***** Text block *****

Silko’s novel tells the story of Tayo, a member of the Laguna Pueblo tribe and a survivor of World War II’s Bataan Death March, one of the most horrific events occurring in the South Pacific during the war. Returning home to the reservation, Tayo, traumatized by his experiences, has difficulty adapting to his old life and his old friends, who, grappling with their own demons, repeatedly perpetrate violence against themselves and Tayo. The trauma of the war, of course, stands in for the long-standing trauma experienced by Native Americans dealing with the erosion of their culture and the disappearance of their land. On a formal level, the book both represents and simulates the ceremony Tayo practices
in order to repair his damaged psyche. Many critics have addressed the formal strategies Silko uses to engage this process. Carol Mitchell argues that “Silko’s novel is itself a curing ceremony” (28). Expanding this idea, Joanne Lipson Freed writes, “Silko’s novel does not merely describe the ceremony that Tayo carries out but also enacts a ceremony in which we as readers participate” (emphasis in original, 229). Along these lines, Gloria Bird remarks on “our ability as readers to enter as participants of the story” (4). Each of these accounts correctly locates the text’s ability to simulate the experience of the ceremony; as Tayo embarks on his quest for psychological healing, we, too, are invited to participate in a process that removes us from white, hegemonic discourse. Silko’s strategies, however, are more radical than these accounts would suggest. By inviting the reader to embody the text—through performative chants, songs, and poetry—Silko generates spaces for cultural and political positioning that exist beyond the reach of the archive.

***** Data section *****

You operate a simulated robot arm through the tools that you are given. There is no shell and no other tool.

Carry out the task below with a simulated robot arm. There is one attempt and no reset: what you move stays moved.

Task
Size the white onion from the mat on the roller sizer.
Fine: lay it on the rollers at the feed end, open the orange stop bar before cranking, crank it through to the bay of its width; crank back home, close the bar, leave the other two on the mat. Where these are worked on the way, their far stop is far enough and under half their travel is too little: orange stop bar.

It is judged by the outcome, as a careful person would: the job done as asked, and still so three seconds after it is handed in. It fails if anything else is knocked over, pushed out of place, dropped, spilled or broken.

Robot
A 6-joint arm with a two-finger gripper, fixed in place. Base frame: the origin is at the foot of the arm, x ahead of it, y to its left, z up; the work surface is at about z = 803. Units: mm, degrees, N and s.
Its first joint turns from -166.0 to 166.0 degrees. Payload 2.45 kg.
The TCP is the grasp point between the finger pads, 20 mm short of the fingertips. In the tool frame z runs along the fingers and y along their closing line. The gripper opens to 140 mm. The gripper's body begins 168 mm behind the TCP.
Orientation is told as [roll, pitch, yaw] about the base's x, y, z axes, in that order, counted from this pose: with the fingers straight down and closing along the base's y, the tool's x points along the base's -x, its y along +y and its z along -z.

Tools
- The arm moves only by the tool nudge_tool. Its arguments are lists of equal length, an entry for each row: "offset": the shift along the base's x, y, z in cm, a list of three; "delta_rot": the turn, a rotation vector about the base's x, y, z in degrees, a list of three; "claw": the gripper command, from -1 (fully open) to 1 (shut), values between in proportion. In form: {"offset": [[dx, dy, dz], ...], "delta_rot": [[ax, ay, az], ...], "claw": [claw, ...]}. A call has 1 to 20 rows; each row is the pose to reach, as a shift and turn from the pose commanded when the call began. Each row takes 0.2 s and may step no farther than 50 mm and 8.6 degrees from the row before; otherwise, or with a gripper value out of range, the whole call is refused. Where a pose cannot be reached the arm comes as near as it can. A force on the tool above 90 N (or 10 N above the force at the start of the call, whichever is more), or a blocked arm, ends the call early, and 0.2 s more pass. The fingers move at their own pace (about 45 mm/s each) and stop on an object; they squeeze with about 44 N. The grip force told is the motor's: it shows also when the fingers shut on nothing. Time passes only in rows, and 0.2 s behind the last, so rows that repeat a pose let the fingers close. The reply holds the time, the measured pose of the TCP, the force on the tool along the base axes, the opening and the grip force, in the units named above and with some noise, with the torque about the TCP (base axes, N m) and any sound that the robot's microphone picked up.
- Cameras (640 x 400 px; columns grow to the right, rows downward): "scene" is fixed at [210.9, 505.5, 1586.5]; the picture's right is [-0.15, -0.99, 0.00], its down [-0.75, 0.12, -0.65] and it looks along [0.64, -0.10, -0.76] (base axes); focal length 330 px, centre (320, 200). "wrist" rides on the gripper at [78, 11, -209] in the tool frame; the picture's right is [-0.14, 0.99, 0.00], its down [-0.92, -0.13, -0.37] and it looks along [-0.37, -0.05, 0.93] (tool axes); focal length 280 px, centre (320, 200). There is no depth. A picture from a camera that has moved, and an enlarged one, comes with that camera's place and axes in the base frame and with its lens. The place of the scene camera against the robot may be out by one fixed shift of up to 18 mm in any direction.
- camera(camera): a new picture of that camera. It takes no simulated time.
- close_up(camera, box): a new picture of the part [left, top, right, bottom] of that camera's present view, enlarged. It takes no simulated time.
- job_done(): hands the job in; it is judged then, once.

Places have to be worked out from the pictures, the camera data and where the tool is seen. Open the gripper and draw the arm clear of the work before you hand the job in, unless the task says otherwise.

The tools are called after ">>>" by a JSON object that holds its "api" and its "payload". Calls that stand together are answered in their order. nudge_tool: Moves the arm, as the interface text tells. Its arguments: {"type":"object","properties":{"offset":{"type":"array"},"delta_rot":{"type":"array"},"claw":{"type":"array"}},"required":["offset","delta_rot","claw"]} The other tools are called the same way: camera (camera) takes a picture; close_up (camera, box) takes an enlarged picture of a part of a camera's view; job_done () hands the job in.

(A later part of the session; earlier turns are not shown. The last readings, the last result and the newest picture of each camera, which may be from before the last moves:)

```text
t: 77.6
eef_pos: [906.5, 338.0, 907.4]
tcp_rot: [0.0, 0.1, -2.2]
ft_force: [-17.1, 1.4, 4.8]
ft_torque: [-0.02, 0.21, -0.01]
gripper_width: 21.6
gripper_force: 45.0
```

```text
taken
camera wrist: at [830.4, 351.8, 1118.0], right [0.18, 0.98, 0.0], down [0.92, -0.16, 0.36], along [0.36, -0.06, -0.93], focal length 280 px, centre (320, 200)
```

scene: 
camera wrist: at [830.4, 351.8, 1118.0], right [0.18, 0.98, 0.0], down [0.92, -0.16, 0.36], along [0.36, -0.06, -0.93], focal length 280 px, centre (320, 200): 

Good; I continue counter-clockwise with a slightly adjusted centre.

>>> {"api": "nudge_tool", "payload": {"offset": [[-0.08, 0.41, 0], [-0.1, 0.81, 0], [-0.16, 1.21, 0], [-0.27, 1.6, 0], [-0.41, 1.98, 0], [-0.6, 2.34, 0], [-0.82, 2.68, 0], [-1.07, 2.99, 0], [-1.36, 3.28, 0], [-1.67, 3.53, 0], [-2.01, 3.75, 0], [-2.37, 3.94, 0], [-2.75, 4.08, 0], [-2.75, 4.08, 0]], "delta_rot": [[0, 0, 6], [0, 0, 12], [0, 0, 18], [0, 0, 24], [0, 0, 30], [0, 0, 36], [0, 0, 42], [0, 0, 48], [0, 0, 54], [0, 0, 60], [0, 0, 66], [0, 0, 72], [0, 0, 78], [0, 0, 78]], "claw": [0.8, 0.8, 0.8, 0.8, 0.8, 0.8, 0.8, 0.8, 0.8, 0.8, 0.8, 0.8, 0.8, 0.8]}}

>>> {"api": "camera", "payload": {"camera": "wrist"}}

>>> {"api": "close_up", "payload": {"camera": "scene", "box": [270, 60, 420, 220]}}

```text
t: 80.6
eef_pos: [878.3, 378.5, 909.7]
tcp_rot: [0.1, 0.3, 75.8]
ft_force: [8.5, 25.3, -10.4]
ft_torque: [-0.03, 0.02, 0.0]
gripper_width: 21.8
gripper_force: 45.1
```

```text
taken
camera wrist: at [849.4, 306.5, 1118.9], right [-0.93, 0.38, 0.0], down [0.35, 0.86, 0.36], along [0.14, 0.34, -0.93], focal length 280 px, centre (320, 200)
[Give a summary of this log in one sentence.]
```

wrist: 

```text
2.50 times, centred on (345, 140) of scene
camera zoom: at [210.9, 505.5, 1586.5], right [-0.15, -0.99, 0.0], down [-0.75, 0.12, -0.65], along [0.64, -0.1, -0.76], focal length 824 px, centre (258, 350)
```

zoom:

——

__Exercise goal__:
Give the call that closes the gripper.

*****

__Exercise goal__:
Your answer is an exact copy of the text block.

__The reply__:
Silko’s novel tells the story of Tayo, a member of the Laguna Pueblo tribe and a survivor of World War II’s Bataan Death March, one of the most horrific events occurring in the South Pacific during the war. Returning home to the reservation, Tayo, traumatized by his experiences, has difficulty adapting to his old life and his old friends, who, grappling with their own demons, repeatedly perpetrate violence against themselves and Tayo. The trauma of the war, of course, stands in for the long-standing trauma experienced by Native Americans dealing with the erosion of their culture and the disappearance of their land. On a formal level, the book both represents and simulates the ceremony Tayo practices
in order to repair his damaged psyche. Many critics have addressed the formal strategies Silko uses to engage this process. Carol Mitchell argues that “Silko’s novel is itself a curing ceremony” (28). Expanding this idea, Joanne Lipson Freed writes, “Silko’s novel does not merely describe the ceremony that Tayo carries out but also enacts a ceremony in which we as readers participate” (emphasis in original, 229). Along these lines, Gloria Bird remarks on “our ability as readers to enter as participants of the story” (4). Each of these accounts correctly locates the text’s ability to simulate the experience of the ceremony; as Tayo embarks on his quest for psychological healing, we, too, are invited to participate in a process that removes us from white, hegemonic discourse. Silko’s strategies, however, are more radical than these accounts would suggest. By inviting the reader to embody the text—through performative chants, songs, and poetry—Silko generates spaces for cultural and political positioning that exist beyond the reach of the archive.